- [EXERCISE DIRECTIONS]: Reproduce the first line and every line after it, exactly, through the one containing "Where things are". Leave out the rest.

■ ■ ■ ■ ■

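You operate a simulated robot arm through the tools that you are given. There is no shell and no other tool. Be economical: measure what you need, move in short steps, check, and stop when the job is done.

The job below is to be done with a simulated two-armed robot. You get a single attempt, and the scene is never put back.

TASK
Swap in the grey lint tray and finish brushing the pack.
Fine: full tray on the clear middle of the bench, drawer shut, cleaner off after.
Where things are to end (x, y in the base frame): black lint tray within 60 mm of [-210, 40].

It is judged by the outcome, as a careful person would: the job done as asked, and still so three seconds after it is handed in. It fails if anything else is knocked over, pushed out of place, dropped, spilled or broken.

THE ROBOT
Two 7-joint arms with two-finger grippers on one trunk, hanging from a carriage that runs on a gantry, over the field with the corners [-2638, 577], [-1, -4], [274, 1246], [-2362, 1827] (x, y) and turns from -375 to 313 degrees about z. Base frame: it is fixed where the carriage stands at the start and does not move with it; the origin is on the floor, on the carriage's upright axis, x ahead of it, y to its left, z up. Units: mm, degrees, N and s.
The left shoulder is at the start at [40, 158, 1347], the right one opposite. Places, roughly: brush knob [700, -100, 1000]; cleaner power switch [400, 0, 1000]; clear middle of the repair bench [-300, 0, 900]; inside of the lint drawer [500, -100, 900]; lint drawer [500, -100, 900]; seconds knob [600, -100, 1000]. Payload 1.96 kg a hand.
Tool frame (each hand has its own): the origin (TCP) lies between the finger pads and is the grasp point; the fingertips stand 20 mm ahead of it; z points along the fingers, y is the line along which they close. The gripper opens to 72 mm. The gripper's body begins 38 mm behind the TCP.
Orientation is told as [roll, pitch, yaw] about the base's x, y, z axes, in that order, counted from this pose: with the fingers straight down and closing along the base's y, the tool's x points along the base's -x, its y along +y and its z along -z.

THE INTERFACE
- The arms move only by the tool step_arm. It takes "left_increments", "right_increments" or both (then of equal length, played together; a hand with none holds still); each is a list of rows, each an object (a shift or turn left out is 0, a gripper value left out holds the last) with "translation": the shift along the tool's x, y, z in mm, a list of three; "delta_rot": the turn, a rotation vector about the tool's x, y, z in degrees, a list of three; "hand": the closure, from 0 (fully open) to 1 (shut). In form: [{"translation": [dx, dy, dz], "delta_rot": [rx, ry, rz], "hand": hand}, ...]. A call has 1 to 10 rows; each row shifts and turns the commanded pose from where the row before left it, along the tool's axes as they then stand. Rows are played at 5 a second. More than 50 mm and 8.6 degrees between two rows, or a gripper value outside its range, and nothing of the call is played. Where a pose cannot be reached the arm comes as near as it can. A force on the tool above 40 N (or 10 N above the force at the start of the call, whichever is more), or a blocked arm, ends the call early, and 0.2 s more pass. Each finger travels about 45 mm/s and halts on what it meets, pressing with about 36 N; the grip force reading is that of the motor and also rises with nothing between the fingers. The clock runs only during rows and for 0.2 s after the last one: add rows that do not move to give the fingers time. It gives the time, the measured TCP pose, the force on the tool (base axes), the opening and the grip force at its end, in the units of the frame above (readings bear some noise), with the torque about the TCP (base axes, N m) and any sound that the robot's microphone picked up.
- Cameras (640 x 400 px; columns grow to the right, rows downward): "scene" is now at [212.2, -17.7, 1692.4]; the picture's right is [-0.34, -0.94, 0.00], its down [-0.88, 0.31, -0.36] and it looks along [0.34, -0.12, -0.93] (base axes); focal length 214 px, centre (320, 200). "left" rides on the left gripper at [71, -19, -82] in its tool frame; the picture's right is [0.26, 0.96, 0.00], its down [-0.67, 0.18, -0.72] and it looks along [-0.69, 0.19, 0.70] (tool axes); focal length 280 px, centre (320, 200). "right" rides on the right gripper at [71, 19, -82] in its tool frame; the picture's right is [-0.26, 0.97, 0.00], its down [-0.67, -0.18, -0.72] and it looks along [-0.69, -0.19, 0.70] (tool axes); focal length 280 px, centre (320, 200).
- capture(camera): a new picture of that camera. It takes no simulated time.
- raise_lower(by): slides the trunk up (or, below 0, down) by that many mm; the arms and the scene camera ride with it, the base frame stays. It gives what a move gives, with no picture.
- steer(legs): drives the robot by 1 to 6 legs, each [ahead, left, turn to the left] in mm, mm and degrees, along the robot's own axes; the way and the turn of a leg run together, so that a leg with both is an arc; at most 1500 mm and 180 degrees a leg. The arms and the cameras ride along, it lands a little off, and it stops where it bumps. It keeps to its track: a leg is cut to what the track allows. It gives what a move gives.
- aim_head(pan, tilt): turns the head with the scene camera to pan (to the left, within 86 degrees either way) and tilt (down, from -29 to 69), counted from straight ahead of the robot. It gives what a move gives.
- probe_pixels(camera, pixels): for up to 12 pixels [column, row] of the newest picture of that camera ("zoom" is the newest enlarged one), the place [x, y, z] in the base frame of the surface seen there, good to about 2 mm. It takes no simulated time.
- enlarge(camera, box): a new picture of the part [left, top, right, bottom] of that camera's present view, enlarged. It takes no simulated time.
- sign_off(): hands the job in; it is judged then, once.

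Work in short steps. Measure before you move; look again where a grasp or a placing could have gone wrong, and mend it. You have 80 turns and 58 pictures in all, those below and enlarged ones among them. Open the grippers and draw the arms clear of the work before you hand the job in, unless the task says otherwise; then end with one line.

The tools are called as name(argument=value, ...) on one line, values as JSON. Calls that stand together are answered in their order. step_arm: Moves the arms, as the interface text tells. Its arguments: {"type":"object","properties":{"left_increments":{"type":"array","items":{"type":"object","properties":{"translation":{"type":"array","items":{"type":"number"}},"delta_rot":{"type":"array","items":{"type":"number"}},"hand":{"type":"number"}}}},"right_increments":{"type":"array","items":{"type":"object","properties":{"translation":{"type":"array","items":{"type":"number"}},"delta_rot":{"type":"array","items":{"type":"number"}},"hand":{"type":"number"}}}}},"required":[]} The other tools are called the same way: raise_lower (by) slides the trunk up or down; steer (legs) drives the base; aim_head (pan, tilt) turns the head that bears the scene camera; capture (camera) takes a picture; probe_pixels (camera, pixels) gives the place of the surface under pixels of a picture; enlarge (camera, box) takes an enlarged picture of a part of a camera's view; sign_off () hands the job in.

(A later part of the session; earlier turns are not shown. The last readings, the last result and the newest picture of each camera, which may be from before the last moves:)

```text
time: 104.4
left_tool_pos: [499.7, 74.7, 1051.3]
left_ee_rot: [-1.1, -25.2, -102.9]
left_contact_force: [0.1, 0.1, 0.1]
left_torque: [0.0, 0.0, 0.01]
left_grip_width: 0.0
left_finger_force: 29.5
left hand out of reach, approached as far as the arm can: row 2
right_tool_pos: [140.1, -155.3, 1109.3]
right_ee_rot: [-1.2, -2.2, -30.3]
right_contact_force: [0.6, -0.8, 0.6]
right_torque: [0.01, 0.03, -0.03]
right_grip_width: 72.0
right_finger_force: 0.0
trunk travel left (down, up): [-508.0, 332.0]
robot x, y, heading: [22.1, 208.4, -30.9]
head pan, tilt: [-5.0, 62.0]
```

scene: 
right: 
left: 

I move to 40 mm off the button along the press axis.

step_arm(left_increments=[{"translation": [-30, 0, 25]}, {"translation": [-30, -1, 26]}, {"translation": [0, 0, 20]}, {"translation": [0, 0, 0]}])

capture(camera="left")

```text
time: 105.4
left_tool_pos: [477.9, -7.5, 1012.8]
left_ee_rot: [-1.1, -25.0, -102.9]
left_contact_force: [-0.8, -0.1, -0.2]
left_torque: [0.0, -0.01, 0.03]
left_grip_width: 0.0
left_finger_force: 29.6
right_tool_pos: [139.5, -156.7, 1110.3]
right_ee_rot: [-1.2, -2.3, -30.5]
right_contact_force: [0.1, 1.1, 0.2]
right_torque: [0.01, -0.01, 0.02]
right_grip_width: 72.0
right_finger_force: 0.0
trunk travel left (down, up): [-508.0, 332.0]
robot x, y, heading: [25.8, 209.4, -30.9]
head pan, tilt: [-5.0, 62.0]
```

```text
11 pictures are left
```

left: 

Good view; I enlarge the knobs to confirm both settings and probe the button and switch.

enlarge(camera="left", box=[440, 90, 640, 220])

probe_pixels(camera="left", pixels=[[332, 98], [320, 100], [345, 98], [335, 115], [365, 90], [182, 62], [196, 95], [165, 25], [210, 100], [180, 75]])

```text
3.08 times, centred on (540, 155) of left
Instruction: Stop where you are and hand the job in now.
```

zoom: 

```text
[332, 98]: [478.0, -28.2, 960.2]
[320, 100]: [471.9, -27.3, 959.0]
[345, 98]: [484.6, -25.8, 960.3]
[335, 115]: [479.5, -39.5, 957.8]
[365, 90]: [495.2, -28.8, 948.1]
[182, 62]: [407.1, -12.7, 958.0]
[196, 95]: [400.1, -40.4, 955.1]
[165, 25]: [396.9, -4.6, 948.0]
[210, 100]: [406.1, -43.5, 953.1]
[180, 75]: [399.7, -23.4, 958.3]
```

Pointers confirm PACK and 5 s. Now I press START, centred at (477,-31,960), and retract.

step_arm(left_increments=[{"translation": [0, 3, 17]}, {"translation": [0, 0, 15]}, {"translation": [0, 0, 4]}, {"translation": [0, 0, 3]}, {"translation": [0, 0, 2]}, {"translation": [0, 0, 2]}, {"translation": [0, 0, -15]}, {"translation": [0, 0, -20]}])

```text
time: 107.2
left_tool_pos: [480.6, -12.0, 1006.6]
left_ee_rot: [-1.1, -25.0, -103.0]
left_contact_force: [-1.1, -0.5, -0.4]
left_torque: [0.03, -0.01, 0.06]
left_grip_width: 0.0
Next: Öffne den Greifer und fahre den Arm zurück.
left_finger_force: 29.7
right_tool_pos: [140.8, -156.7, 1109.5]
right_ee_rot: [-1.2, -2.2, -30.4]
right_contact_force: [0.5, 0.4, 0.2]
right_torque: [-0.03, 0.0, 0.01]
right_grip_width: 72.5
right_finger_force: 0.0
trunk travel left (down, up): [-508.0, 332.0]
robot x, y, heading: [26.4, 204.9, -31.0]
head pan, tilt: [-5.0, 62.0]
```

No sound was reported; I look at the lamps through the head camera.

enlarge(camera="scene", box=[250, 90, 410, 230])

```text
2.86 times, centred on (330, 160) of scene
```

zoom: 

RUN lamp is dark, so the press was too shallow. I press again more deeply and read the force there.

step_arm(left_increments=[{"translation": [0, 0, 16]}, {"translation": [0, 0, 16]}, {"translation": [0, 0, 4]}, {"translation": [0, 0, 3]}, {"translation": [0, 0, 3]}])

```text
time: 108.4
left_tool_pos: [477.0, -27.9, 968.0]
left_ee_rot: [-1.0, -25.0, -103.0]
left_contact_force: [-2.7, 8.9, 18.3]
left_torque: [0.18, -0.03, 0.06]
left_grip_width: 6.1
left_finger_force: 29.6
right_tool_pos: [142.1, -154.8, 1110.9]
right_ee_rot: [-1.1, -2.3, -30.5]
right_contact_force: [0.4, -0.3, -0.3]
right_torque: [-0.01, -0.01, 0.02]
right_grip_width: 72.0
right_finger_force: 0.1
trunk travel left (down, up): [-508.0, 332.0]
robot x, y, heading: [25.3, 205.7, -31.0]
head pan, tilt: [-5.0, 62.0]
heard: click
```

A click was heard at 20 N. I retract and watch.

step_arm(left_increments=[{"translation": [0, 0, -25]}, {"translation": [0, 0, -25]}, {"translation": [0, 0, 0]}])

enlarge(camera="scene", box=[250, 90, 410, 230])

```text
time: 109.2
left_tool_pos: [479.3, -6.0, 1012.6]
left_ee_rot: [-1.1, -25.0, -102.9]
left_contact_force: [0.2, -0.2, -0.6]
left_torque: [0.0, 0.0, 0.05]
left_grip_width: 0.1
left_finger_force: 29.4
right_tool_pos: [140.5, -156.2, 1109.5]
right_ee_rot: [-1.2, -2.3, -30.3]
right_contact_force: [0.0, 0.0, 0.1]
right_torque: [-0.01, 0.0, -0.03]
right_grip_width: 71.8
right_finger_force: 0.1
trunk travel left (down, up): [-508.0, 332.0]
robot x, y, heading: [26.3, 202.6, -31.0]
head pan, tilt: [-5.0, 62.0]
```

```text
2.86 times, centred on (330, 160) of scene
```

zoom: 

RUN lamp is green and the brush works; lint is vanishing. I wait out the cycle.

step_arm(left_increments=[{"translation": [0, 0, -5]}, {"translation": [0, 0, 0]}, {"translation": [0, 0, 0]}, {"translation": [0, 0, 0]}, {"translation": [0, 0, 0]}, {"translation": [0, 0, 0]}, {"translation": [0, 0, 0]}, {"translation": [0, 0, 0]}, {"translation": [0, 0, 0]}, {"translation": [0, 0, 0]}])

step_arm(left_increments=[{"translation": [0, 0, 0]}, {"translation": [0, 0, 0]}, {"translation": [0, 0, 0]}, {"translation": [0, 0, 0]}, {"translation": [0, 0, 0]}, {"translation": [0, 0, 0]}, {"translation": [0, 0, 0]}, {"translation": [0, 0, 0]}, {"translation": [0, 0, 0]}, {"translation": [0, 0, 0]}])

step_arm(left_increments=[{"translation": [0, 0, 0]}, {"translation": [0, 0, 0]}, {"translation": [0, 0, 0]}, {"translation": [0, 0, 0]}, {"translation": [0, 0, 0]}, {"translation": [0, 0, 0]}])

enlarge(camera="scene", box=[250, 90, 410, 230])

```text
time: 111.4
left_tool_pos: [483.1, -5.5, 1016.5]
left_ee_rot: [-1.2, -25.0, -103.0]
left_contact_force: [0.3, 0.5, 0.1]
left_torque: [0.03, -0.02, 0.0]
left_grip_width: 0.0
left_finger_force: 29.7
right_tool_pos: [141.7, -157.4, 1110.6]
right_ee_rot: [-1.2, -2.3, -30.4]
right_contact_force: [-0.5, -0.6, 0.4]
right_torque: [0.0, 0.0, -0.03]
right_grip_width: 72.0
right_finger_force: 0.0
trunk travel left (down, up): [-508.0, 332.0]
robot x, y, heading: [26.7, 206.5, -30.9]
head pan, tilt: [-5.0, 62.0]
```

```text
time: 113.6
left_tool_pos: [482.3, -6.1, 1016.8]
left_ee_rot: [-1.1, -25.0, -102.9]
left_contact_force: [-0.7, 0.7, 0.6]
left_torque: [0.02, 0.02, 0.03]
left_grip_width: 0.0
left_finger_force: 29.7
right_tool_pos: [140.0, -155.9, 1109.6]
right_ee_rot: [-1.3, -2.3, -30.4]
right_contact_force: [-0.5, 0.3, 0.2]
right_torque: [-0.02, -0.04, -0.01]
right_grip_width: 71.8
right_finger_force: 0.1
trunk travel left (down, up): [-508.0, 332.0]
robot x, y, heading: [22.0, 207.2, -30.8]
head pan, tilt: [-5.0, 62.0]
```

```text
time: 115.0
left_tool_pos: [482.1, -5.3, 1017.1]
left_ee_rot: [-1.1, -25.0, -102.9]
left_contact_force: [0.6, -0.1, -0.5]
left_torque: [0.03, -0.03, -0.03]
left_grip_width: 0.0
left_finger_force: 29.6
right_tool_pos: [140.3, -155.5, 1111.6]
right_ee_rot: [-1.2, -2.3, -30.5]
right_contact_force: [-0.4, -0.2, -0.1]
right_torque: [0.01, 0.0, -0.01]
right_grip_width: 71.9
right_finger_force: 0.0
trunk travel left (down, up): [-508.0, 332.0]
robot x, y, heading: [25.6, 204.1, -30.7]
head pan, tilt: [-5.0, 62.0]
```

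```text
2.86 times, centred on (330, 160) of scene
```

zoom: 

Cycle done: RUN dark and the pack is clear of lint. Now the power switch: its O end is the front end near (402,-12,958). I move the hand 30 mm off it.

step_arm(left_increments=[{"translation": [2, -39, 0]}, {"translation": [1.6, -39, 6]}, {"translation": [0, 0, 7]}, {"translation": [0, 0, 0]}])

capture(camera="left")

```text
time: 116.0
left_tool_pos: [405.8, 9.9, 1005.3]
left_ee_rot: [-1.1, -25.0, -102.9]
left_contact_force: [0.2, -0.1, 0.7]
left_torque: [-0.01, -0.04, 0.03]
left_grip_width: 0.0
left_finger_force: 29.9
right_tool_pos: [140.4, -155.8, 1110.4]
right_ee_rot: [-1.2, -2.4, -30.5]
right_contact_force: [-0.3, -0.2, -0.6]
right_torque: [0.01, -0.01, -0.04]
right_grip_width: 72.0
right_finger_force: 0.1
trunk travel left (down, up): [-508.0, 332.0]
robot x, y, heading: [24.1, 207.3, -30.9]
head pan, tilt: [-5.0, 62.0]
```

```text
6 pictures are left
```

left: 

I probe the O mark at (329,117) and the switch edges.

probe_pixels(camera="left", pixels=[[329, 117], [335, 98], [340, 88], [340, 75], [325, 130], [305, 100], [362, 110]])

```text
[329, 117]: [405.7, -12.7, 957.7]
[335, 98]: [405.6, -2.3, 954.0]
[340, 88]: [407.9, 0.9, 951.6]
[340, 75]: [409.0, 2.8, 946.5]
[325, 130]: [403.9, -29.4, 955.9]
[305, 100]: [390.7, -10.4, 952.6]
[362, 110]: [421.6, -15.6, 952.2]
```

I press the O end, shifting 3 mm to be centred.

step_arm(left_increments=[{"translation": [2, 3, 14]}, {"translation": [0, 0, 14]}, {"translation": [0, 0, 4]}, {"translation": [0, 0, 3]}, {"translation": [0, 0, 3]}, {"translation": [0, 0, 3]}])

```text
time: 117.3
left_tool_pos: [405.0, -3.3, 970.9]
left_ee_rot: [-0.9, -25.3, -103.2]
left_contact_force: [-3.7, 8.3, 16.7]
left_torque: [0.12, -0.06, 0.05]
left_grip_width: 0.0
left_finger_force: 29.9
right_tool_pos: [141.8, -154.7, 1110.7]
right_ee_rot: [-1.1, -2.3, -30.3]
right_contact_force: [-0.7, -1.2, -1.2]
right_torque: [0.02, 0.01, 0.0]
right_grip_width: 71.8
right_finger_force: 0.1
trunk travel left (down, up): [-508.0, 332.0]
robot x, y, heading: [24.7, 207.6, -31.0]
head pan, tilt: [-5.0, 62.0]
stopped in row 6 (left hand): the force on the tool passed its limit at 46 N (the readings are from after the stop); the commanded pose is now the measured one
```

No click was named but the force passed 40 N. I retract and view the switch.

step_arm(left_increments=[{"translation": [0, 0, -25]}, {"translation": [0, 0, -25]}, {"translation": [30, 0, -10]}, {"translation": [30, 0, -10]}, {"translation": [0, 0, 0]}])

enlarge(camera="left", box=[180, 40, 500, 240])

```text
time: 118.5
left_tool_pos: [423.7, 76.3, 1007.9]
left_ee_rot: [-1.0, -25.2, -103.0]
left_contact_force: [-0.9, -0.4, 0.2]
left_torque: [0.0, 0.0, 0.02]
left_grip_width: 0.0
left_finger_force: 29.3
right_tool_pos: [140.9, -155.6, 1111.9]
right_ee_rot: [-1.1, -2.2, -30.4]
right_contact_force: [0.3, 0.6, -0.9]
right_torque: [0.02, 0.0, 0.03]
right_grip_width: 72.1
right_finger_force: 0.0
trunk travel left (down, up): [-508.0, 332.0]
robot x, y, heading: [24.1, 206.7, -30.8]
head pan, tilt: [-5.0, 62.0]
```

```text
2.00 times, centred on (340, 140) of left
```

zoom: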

■ ■ ■ ■ ■

- [COMPLETED EXERCISE]:
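You operate a simulated robot arm through the tools that you are given. There is no shell and no other tool. Be economical: measure what you need, move in short steps, check, and stop when the job is done.

The job below is to be done with a simulated two-armed robot. You get a single attempt, and the scene is never put back.

TASK
Swap in the grey lint tray and finish brushing the pack.
Fine: full tray on the clear middle of the bench, drawer shut, cleaner off after.
Where things are to end (x, y in the base frame): black lint tray within 60 mm of [-210, 40].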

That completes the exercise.